Brytlyt is a GPU-accelerated DBMS built on top of Postgres.

History

Brytlyt is GPU accelerated database that is based on PostgreSQL 9.4 and uses a Massively Parallel Processing (MPP) architecture to provide horizontal scale out for handling large amounts of data. Brytlyt is first released in 2016, now located at the milestone 2.0 (Dec.2018) and it has a long-term roadmap to version 5.0.

But now, Brytlyt has rearchitected the GPU database to be a storage engine that sits underneath MariaDB, the fork of the MySQL database that is controlled by its original creator, Monty Widenius.
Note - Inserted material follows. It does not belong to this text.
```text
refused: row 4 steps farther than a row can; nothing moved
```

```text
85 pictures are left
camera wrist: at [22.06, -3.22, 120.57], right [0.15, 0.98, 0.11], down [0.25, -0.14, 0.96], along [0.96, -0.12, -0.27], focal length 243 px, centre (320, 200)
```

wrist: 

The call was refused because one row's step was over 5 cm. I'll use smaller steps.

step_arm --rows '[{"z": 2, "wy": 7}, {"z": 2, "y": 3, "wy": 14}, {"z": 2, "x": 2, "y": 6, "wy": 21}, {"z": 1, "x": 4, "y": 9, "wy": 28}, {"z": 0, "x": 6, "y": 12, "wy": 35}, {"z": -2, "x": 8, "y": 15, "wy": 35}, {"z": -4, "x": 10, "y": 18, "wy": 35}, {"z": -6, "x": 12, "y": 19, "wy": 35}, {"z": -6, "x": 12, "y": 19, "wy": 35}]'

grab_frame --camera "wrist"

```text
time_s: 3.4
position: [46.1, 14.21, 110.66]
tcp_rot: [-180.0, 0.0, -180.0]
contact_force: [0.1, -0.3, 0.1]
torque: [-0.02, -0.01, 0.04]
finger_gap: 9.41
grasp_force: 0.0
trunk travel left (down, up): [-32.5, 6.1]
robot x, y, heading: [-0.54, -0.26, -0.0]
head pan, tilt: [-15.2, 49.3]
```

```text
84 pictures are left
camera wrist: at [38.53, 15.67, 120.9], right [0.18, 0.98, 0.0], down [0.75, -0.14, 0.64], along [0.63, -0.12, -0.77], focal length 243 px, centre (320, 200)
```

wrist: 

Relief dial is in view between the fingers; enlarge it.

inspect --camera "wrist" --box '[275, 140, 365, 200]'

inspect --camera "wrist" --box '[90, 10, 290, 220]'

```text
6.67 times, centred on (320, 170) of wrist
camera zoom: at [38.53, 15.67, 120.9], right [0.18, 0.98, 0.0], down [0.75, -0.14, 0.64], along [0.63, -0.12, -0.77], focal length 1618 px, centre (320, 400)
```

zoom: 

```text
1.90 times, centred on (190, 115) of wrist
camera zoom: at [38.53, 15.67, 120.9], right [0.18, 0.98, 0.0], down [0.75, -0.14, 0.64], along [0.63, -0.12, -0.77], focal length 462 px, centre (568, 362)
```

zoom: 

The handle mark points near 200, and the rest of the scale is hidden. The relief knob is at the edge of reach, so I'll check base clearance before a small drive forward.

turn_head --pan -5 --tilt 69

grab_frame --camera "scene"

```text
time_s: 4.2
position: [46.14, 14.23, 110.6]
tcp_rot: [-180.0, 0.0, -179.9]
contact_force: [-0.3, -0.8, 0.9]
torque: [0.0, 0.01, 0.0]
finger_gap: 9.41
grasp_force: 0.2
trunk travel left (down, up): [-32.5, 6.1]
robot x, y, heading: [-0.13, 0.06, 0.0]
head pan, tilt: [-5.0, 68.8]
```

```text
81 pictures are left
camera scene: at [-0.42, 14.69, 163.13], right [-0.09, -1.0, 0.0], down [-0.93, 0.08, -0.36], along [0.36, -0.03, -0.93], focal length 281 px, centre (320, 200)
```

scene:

This wiki is based on the PostgreSQL version which has been released publicly.

Foreign Keys

Supported

Storage Model

N-ary Storage Model (Row/Record)

Note that the Brytlyt database is derived from PostgreSQL. According to the lecture given by Richard Heyns, the CEO of Brytlyt, Brytlyt team does not change the logic in the storage model where the DBMS stores all of the attributes for a single tuple contiguously as a N-ary storage model.

Data Model

Object-Relational

Storage Architecture

Hybrid

Brytlyt is a disk-oriented database, where the table and index are majorly stored on the disk. But it also fully schedules the memory structure between CPU host memory and GPU memory to accelerate the query and avoid the extra overhead led by the data transferring.

GPU Data Source

GPUs improve performance only when data is in the main system memory; hence it’s much better to keep hot data in main memory, instead of keeping hot data in the disk.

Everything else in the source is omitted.